My first impression and thoughts about the machine (and ideas for improvement):

  • Higher resolution display for the 15.4″, my 4.5 year old Thinkpad, has 1400×1050 on 14″ display, which is actually a quite good resolution, 1440×900 is a bit low, a higher DPI gives much crisper graphics and text (even new mobiles like the new Nokia Communicator has a higher DPI than 15.4″ MacBook Pro).
  • Optional Trackpoint, I think I will get used to the Mac Trackpad, it’s quite good for Trackpad, but it do not have the precision and ergonomics of a Trackpoint (the latter, quite a good aspect of, you do not need to move your hand going between typing and moving the mousepointer).
  • Disk encryption like the Thinkpads have.

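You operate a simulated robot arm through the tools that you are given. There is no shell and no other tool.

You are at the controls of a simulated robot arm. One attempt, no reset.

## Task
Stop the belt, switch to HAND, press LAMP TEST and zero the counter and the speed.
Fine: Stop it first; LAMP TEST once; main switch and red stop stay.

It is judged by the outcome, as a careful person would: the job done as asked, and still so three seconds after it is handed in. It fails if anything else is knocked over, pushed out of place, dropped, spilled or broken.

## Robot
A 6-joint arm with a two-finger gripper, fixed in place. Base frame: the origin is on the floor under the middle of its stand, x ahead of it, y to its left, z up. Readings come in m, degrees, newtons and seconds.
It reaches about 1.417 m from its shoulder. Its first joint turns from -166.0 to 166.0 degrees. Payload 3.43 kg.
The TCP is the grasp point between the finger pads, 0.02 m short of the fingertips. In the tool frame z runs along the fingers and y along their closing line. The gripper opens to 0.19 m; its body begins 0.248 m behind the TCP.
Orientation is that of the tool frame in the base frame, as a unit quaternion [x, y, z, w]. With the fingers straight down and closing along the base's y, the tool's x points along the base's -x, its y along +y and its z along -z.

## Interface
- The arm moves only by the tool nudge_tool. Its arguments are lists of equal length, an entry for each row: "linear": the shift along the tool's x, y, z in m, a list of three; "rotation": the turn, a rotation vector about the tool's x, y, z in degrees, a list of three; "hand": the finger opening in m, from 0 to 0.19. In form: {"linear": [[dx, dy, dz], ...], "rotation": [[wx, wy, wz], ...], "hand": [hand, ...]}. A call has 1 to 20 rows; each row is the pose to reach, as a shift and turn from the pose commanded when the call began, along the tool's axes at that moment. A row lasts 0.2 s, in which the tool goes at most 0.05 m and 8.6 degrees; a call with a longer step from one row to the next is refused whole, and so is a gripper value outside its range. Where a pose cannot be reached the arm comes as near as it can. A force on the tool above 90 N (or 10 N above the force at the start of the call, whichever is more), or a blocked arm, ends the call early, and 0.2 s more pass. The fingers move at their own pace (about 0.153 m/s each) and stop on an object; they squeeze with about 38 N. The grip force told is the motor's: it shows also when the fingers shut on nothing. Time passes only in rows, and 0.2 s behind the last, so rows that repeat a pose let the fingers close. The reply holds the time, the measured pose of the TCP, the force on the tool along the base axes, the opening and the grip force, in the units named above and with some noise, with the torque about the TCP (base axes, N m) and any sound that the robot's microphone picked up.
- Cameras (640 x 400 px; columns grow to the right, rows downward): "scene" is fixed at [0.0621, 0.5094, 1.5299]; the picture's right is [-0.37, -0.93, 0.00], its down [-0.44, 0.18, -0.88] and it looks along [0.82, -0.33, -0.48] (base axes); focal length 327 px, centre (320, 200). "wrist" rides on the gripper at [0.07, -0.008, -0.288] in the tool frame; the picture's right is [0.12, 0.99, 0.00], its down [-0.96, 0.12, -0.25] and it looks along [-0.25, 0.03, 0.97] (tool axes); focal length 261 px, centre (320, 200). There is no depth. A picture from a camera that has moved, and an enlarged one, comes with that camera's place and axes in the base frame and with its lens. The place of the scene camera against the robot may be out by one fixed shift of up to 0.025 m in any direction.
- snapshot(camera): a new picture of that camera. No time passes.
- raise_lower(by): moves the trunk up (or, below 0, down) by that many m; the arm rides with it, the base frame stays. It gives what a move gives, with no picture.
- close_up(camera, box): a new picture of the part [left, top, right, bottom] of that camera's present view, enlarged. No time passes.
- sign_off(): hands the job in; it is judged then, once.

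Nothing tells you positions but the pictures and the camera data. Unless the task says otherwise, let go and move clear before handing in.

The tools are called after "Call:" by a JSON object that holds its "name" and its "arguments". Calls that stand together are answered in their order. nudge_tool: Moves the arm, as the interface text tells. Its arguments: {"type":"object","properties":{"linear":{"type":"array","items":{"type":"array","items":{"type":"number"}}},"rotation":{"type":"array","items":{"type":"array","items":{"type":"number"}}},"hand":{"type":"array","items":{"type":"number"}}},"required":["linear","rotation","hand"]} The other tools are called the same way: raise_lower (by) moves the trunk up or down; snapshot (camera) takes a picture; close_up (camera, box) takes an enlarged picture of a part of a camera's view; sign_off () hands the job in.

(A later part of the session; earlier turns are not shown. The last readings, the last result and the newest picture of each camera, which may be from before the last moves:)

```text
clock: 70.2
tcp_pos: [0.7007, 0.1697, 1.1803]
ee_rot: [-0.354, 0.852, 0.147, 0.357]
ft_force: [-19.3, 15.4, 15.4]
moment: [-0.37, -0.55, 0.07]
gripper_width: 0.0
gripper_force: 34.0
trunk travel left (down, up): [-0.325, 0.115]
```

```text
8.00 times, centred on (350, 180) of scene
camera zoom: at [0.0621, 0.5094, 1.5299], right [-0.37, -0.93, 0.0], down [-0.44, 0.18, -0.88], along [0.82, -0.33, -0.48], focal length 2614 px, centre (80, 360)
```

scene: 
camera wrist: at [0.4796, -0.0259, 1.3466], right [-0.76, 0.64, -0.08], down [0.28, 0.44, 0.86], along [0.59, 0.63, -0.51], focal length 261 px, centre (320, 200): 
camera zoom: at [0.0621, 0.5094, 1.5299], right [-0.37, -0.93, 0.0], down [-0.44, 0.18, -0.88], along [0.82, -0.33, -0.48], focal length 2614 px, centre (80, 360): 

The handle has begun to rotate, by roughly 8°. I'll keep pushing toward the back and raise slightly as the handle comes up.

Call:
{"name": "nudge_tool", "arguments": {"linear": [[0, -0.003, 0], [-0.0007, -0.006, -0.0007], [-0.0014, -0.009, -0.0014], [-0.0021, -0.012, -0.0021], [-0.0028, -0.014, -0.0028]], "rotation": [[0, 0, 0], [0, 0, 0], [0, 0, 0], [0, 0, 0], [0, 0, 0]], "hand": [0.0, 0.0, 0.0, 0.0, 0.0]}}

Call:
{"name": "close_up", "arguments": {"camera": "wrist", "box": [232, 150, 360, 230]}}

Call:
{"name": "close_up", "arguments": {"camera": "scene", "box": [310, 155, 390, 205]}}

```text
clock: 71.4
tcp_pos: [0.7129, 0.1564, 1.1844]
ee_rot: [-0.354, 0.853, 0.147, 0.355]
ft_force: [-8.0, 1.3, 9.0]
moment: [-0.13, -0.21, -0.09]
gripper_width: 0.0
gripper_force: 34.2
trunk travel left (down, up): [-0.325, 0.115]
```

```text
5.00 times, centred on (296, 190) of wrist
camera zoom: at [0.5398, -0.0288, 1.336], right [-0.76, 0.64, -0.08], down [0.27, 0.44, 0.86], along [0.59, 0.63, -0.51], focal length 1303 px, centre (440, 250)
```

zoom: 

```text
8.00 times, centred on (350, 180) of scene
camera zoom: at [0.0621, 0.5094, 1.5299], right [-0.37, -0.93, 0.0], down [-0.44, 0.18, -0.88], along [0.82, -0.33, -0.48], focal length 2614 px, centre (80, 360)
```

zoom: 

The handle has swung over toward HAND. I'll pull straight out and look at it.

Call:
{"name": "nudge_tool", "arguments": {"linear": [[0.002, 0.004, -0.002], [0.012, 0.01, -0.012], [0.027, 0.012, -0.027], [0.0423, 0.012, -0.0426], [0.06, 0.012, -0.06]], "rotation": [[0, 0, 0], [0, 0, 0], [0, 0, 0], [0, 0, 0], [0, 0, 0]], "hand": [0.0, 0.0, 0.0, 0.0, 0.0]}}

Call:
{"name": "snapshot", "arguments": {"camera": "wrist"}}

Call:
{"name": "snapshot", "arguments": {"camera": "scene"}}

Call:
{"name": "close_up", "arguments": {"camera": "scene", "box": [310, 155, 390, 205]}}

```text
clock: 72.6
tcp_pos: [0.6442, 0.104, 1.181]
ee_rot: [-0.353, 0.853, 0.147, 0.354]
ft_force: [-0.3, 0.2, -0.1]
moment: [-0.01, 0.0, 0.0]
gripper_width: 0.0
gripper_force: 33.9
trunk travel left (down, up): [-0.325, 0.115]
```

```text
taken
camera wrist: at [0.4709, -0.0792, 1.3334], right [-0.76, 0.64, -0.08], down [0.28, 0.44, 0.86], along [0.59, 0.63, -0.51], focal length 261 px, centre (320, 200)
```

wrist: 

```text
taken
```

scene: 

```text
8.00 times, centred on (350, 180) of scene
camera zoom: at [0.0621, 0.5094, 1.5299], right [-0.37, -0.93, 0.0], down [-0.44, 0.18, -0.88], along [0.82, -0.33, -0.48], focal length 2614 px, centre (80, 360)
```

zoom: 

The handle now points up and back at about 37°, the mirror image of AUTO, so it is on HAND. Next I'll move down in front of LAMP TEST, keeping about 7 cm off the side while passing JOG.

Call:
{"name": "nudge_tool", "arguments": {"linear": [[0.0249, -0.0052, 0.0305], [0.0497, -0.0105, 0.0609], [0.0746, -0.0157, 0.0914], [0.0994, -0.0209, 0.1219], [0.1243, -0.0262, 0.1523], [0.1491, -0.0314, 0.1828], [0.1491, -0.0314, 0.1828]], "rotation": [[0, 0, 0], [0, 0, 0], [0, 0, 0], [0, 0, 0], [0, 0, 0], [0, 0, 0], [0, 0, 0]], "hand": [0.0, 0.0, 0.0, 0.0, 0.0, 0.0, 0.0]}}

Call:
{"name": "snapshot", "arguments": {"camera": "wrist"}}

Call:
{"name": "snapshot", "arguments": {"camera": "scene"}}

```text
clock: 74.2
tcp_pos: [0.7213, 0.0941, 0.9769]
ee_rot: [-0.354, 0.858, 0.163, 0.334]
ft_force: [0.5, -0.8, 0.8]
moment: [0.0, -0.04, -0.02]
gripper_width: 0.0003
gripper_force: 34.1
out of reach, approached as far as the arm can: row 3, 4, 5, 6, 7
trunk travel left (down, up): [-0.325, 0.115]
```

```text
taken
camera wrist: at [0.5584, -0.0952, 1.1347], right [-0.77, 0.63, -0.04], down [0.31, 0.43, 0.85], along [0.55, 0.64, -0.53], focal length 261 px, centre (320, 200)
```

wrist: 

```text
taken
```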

  • Built-in WWAN (but don’t do it like Lenovo, thery were the first in the world to launch this in 2005, but the models were only sold with SIM-locked subscriptions, which means these models where not sold i most parts of Europe, due to hard do agreements with all different small Telco’s). There are many
  • Longer Battery life, although it is quite acceptable, the Thinkpad X series is quite unbeatable (7 – 9 hours of actual usage, not fictive hours).

Overall I am happy with my Switch to Mac, and I think that both the hardware and the new environment will serve me well for my work needs. But I am hoping that now that Apple have a momentum (Apple grows faster than PC) they will keep it up and get some of the features needed to make Mac a fully-featured Business laptop as well.